| Brief |
For the copy, please give all of the data again exactly and leave the pictures out.

-- begin --

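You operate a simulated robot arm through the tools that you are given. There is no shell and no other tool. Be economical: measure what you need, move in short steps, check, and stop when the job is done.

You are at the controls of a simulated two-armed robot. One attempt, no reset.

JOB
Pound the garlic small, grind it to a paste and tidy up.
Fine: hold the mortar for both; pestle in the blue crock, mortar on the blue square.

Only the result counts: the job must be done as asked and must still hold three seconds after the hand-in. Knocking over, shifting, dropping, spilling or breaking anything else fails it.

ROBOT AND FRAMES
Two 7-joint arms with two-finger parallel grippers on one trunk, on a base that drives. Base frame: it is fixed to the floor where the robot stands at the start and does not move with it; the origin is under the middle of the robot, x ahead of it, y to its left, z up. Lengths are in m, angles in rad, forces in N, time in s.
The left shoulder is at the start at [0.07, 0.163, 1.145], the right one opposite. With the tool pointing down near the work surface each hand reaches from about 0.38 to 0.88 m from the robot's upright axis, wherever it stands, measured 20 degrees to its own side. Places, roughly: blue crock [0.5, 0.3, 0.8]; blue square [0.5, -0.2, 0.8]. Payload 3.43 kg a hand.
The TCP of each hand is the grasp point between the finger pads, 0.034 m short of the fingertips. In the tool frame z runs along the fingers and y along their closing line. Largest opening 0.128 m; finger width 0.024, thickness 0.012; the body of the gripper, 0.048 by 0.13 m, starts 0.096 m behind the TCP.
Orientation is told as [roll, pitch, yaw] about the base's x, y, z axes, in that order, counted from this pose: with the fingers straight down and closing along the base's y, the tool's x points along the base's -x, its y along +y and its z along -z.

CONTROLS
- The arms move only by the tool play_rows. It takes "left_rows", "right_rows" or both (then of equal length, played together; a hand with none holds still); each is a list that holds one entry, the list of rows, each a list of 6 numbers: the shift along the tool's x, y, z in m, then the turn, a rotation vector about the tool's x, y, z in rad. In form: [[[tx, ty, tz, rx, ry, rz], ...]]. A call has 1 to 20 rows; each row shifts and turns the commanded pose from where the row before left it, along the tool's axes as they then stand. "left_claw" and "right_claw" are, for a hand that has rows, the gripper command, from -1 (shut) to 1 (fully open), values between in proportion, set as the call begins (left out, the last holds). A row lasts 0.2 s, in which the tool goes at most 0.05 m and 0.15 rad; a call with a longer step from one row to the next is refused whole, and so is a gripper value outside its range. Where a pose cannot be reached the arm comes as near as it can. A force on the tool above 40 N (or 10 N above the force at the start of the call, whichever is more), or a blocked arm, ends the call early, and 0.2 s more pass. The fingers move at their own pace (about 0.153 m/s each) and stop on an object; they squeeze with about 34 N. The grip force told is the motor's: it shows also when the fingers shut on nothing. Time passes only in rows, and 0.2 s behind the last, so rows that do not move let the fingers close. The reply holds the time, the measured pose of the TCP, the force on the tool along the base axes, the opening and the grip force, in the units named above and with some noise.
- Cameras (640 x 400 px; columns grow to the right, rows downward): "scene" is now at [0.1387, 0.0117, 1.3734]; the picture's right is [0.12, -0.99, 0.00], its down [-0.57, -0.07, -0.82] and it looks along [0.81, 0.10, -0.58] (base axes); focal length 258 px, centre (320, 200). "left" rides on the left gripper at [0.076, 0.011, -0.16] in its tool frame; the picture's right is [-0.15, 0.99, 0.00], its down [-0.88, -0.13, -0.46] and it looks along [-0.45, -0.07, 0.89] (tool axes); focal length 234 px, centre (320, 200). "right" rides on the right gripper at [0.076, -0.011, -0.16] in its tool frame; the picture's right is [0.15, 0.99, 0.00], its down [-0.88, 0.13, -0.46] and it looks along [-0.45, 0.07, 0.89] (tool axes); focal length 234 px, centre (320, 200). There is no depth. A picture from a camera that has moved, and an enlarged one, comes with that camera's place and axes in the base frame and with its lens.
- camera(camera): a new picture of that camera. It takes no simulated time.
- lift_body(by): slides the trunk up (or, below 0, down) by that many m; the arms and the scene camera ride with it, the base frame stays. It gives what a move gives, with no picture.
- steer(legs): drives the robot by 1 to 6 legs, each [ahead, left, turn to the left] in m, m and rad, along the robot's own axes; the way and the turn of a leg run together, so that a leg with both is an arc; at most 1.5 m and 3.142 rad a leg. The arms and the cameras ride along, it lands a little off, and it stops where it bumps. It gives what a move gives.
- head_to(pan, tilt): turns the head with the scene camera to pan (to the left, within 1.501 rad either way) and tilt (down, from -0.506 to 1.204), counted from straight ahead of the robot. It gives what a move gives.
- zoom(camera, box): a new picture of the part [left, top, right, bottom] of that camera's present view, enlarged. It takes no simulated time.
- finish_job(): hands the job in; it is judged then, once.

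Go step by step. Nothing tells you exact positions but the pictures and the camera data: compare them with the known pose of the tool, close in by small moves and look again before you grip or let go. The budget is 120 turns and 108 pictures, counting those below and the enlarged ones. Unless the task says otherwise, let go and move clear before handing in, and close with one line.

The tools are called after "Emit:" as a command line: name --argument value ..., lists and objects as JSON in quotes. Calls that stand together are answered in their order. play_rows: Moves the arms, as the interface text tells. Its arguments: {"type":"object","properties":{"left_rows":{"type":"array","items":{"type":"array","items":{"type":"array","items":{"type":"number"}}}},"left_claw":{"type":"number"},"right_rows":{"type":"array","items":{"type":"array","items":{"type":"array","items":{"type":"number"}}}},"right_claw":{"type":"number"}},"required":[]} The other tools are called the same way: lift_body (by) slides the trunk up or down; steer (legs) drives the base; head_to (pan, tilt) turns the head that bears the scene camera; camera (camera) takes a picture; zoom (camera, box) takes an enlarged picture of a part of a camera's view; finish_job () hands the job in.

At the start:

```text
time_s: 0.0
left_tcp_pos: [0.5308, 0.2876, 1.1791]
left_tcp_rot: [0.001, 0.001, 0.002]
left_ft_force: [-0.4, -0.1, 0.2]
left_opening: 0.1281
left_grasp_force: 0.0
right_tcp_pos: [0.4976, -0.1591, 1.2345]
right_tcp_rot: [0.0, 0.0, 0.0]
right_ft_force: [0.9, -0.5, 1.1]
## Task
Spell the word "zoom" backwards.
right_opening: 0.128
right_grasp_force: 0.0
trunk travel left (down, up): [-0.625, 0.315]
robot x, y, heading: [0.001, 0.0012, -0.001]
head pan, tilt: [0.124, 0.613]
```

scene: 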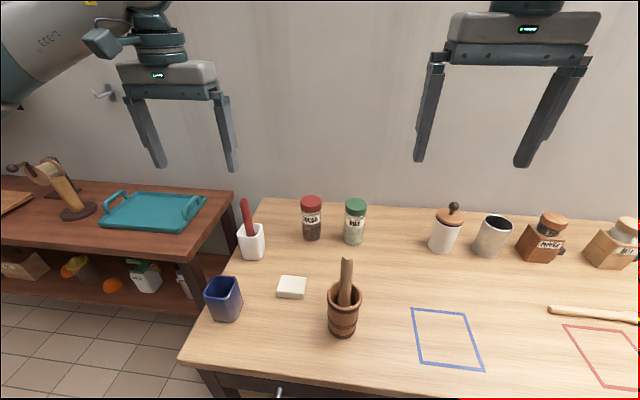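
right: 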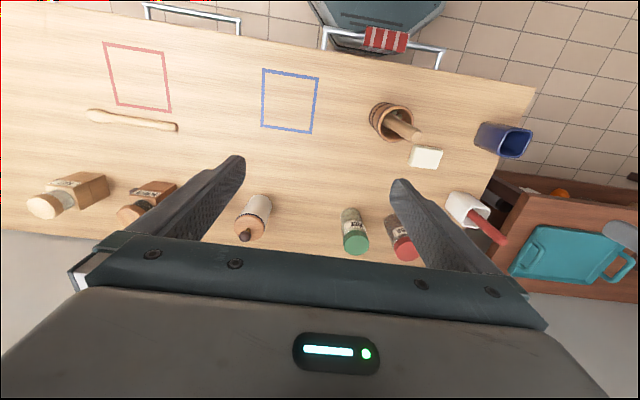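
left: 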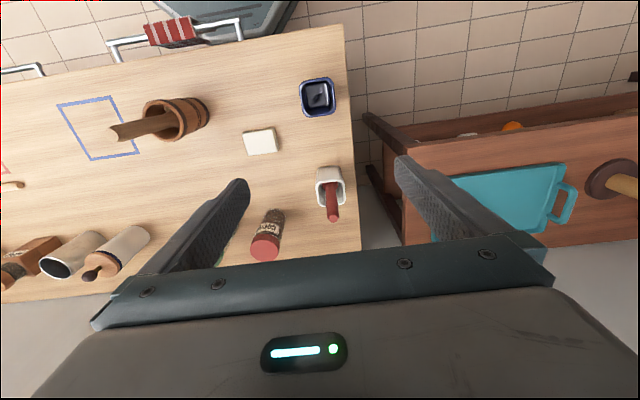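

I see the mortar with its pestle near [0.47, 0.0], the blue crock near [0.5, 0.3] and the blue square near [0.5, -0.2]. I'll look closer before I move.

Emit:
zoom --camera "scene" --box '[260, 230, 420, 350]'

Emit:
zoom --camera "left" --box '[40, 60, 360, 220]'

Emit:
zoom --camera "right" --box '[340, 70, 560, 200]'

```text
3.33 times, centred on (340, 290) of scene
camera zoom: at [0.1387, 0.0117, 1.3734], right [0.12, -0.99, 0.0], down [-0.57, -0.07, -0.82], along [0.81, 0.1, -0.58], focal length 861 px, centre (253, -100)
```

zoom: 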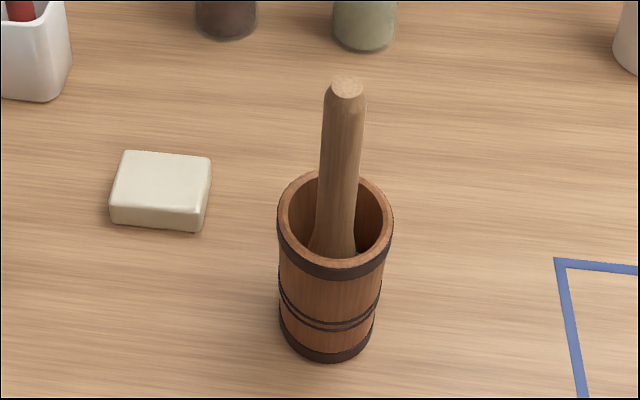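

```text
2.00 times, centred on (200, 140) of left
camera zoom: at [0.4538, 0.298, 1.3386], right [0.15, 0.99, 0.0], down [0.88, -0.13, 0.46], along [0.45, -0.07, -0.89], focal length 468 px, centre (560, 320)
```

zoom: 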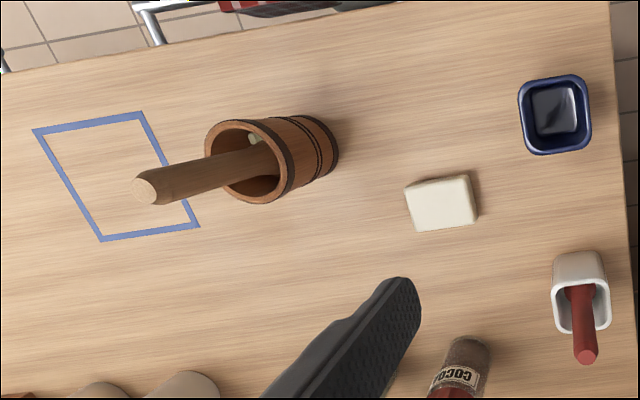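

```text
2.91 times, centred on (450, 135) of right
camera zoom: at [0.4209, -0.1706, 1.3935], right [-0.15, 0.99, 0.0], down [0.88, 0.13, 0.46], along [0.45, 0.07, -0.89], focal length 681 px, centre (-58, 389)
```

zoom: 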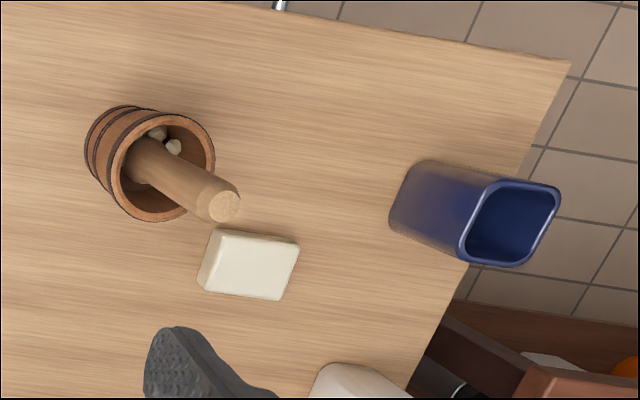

-- end --

| Complete response |
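You operate a simulated robot arm through the tools that you are given. There is no shell and no other tool. Be economical: measure what you need, move in short steps, check, and stop when the job is done.

You are at the controls of a simulated two-armed robot. One attempt, no reset.

JOB
Pound the garlic small, grind it to a paste and tidy up.
Fine: hold the mortar for both; pestle in the blue crock, mortar on the blue square.

Only the result counts: the job must be done as asked and must still hold three seconds after the hand-in. Knocking over, shifting, dropping, spilling or breaking anything else fails it.

ROBOT AND FRAMES
Two 7-joint arms with two-finger parallel grippers on one trunk, on a base that drives. Base frame: it is fixed to the floor where the robot stands at the start and does not move with it; the origin is under the middle of the robot, x ahead of it, y to its left, z up. Lengths are in m, angles in rad, forces in N, time in s.
The left shoulder is at the start at [0.07, 0.163, 1.145], the right one opposite. With the tool pointing down near the work surface each hand reaches from about 0.38 to 0.88 m from the robot's upright axis, wherever it stands, measured 20 degrees to its own side. Places, roughly: blue crock [0.5, 0.3, 0.8]; blue square [0.5, -0.2, 0.8]. Payload 3.43 kg a hand.
The TCP of each hand is the grasp point between the finger pads, 0.034 m short of the fingertips. In the tool frame z runs along the fingers and y along their closing line. Largest opening 0.128 m; finger width 0.024, thickness 0.012; the body of the gripper, 0.048 by 0.13 m, starts 0.096 m behind the TCP.
Orientation is told as [roll, pitch, yaw] about the base's x, y, z axes, in that order, counted from this pose: with the fingers straight down and closing along the base's y, the tool's x points along the base's -x, its y along +y and its z along -z.

CONTROLS
- The arms move only by the tool play_rows. It takes "left_rows", "right_rows" or both (then of equal length, played together; a hand with none holds still); each is a list that holds one entry, the list of rows, each a list of 6 numbers: the shift along the tool's x, y, z in m, then the turn, a rotation vector about the tool's x, y, z in rad. In form: [[[tx, ty, tz, rx, ry, rz], ...]]. A call has 1 to 20 rows; each row shifts and turns the commanded pose from where the row before left it, along the tool's axes as they then stand. "left_claw" and "right_claw" are, for a hand that has rows, the gripper command, from -1 (shut) to 1 (fully open), values between in proportion, set as the call begins (left out, the last holds). A row lasts 0.2 s, in which the tool goes at most 0.05 m and 0.15 rad; a call with a longer step from one row to the next is refused whole, and so is a gripper value outside its range. Where a pose cannot be reached the arm comes as near as it can. A force on the tool above 40 N (or 10 N above the force at the start of the call, whichever is more), or a blocked arm, ends the call early, and 0.2 s more pass. The fingers move at their own pace (about 0.153 m/s each) and stop on an object; they squeeze with about 34 N. The grip force told is the motor's: it shows also when the fingers shut on nothing. Time passes only in rows, and 0.2 s behind the last, so rows that do not move let the fingers close. The reply holds the time, the measured pose of the TCP, the force on the tool along the base axes, the opening and the grip force, in the units named above and with some noise.
- Cameras (640 x 400 px; columns grow to the right, rows downward): "scene" is now at [0.1387, 0.0117, 1.3734]; the picture's right is [0.12, -0.99, 0.00], its down [-0.57, -0.07, -0.82] and it looks along [0.81, 0.10, -0.58] (base axes); focal length 258 px, centre (320, 200). "left" rides on the left gripper at [0.076, 0.011, -0.16] in its tool frame; the picture's right is [-0.15, 0.99, 0.00], its down [-0.88, -0.13, -0.46] and it looks along [-0.45, -0.07, 0.89] (tool axes); focal length 234 px, centre (320, 200). "right" rides on the right gripper at [0.076, -0.011, -0.16] in its tool frame; the picture's right is [0.15, 0.99, 0.00], its down [-0.88, 0.13, -0.46] and it looks along [-0.45, 0.07, 0.89] (tool axes); focal length 234 px, centre (320, 200). There is no depth. A picture from a camera that has moved, and an enlarged one, comes with that camera's place and axes in the base frame and with its lens.
- camera(camera): a new picture of that camera. It takes no simulated time.
- lift_body(by): slides the trunk up (or, below 0, down) by that many m; the arms and the scene camera ride with it, the base frame stays. It gives what a move gives, with no picture.
- steer(legs): drives the robot by 1 to 6 legs, each [ahead, left, turn to the left] in m, m and rad, along the robot's own axes; the way and the turn of a leg run together, so that a leg with both is an arc; at most 1.5 m and 3.142 rad a leg. The arms and the cameras ride along, it lands a little off, and it stops where it bumps. It gives what a move gives.
- head_to(pan, tilt): turns the head with the scene camera to pan (to the left, within 1.501 rad either way) and tilt (down, from -0.506 to 1.204), counted from straight ahead of the robot. It gives what a move gives.
- zoom(camera, box): a new picture of the part [left, top, right, bottom] of that camera's present view, enlarged. It takes no simulated time.
- finish_job(): hands the job in; it is judged then, once.

Go step by step. Nothing tells you exact positions but the pictures and the camera data: compare them with the known pose of the tool, close in by small moves and look again before you grip or let go. The budget is 120 turns and 108 pictures, counting those below and the enlarged ones. Unless the task says otherwise, let go and move clear before handing in, and close with one line.

The tools are called after "Emit:" as a command line: name --argument value ..., lists and objects as JSON in quotes. Calls that stand together are answered in their order. play_rows: Moves the arms, as the interface text tells. Its arguments: {"type":"object","properties":{"left_rows":{"type":"array","items":{"type":"array","items":{"type":"array","items":{"type":"number"}}}},"left_claw":{"type":"number"},"right_rows":{"type":"array","items":{"type":"array","items":{"type":"array","items":{"type":"number"}}}},"right_claw":{"type":"number"}},"required":[]} The other tools are called the same way: lift_body (by) slides the trunk up or down; steer (legs) drives the base; head_to (pan, tilt) turns the head that bears the scene camera; camera (camera) takes a picture; zoom (camera, box) takes an enlarged picture of a part of a camera's view; finish_job () hands the job in.

At the start:

```text
time_s: 0.0
left_tcp_pos: [0.5308, 0.2876, 1.1791]
left_tcp_rot: [0.001, 0.001, 0.002]
left_ft_force: [-0.4, -0.1, 0.2]
left_opening: 0.1281
left_grasp_force: 0.0
right_tcp_pos: [0.4976, -0.1591, 1.2345]
right_tcp_rot: [0.0, 0.0, 0.0]
right_ft_force: [0.9, -0.5, 1.1]
## Task
Spell the word "zoom" backwards.
right_opening: 0.128
right_grasp_force: 0.0
trunk travel left (down, up): [-0.625, 0.315]
robot x, y, heading: [0.001, 0.0012, -0.001]
head pan, tilt: [0.124, 0.613]
```

scene: 
right: 
left: 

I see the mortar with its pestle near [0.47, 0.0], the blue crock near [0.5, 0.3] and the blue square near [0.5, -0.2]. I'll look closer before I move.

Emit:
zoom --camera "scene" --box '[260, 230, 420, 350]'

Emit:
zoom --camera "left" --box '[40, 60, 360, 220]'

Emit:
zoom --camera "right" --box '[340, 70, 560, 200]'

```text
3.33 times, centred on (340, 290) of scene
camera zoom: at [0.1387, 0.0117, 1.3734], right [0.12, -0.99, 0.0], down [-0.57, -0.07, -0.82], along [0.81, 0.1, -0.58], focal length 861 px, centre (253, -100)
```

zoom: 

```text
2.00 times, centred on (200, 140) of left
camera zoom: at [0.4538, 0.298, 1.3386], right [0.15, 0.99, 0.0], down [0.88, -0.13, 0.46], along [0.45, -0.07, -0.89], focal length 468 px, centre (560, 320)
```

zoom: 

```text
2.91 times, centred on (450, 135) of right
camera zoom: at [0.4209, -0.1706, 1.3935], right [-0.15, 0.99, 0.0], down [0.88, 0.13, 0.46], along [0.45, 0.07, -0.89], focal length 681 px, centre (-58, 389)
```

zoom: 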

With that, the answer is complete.